Over 100 Methodist churches in the state of Florida are seeking legal action to immediately disaffiliate from the United Methodist Church. These churches are a part of a wider movement of conservative churches in the United Methodist Church that are standing against the ordination and marriage of LGBTQ members.
Emily McFarlan Miller with Religion News Service writes:
More than 100 churches are suing the Florida Annual Conference of the United Methodist Church to immediately disaffiliate from the denomination.
The lawsuit comes amid a slow-moving schism in the United Methodist Church largely over the ordination and marriage of its LGBTQ members.
And, according to the head of a new, theologically conservative Methodist denomination that recently split from the United Methodist Church, it likely won’t be the last.

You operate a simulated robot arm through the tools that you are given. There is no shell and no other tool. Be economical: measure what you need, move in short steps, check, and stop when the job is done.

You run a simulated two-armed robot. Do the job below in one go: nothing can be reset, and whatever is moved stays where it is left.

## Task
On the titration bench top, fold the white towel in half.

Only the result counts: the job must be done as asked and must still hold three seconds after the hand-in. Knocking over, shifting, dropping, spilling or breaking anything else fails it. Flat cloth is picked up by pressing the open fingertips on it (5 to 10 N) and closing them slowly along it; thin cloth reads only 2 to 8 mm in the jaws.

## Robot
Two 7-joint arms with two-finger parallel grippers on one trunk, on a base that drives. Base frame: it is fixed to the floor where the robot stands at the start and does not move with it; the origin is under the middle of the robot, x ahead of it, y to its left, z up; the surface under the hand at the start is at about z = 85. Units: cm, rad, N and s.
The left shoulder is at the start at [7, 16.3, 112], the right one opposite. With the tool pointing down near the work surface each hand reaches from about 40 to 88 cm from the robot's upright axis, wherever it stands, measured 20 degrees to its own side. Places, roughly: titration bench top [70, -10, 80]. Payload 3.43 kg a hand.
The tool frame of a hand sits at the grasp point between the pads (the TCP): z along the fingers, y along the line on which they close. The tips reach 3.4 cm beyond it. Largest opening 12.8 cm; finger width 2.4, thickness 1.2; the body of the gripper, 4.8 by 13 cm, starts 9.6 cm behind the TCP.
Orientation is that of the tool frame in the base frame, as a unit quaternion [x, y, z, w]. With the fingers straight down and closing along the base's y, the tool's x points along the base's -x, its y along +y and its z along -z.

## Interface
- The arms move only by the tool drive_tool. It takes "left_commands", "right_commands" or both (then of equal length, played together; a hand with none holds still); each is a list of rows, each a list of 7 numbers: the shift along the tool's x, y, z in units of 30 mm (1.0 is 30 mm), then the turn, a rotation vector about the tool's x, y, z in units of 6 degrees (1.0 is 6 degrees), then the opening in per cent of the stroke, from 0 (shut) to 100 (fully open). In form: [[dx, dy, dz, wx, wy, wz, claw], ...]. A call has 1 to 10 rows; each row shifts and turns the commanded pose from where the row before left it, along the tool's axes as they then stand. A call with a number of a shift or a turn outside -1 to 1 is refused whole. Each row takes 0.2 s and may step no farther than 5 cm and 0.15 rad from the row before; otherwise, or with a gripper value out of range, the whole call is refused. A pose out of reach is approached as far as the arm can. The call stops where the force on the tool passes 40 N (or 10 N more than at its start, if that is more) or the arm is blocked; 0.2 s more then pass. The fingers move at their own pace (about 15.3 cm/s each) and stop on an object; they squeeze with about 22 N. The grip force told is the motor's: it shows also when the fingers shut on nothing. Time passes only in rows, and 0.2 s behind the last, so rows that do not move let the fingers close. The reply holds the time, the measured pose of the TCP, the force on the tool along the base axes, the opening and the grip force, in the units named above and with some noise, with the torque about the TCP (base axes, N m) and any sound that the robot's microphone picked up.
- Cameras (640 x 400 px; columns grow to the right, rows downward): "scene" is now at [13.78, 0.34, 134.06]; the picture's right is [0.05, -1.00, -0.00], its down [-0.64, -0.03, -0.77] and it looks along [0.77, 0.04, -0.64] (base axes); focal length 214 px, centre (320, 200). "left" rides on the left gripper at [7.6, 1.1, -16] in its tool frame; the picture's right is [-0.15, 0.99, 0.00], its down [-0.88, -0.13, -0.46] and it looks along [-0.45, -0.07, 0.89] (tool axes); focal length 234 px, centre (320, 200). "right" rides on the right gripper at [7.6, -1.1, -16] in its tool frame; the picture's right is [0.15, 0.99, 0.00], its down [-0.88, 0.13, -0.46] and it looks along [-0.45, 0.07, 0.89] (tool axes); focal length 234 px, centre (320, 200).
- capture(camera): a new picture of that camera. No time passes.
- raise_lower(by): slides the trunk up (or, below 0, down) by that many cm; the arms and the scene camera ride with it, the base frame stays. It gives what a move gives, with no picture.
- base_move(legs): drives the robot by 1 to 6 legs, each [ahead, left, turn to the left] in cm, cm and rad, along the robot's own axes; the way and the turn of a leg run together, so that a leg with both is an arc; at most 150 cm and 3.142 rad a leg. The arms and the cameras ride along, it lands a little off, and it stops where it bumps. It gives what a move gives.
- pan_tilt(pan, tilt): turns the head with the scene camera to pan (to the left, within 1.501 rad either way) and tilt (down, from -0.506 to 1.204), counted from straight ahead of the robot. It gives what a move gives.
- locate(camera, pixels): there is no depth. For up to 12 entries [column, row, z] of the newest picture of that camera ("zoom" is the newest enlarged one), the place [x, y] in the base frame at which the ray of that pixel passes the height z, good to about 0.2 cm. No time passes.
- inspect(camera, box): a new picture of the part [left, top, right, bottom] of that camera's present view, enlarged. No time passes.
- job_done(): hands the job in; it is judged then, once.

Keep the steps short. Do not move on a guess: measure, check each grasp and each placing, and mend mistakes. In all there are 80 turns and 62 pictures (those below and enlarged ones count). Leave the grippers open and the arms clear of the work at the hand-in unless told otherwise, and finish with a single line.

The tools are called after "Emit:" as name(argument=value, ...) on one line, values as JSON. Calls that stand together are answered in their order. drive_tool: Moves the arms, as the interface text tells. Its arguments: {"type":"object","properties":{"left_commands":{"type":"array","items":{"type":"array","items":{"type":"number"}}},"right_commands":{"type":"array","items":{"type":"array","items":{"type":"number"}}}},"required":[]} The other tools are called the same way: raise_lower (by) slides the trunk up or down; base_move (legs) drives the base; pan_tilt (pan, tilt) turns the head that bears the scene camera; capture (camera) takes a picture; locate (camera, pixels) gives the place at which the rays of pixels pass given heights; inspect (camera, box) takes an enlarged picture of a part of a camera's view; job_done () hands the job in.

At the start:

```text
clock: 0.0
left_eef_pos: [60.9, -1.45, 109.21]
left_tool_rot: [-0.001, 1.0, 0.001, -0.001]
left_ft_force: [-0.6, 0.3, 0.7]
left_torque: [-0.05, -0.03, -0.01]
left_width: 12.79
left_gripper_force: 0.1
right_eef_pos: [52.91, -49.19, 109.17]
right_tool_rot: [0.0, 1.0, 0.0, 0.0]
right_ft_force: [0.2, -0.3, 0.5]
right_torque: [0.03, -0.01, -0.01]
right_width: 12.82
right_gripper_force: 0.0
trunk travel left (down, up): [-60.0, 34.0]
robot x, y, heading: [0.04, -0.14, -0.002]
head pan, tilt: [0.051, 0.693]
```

“Florida is the first of what I would anticipate might be a number of similar lawsuits occurring,” said Keith Boyette, transitional connectional coordinating officer of the conservative Global Methodist Church.
In the lawsuit — filed Thursday (July 14) in Bradford County, Florida, by the National Center for Life and Liberty — 106 churches allege the requirements for disaffiliation approved by a special session of the United Methodist Church’s General Conference are “onerous, and in many cases, prohibitive.”
That disaffiliation plan allows churches wishing to leave the denomination over its stance on sexuality to take their properties with them through 2023 after paying apportionments and pension liabilities. It was added to the Book of Discipline by General Conference delegates in 2019 alongside legislation called the Traditional Plan that strengthened the denomination’s language barring the ordination and marriage of LGBTQ United Methodists.
The annual conference is using the disaffiliation plan and the denomination’s trust clause to “hold for ransom Plaintiff Churches’ real and personal property,” according to the suit, when previously existing provisions in the Book of Discipline allow churches to simply deed their properties to other evangelical denominations.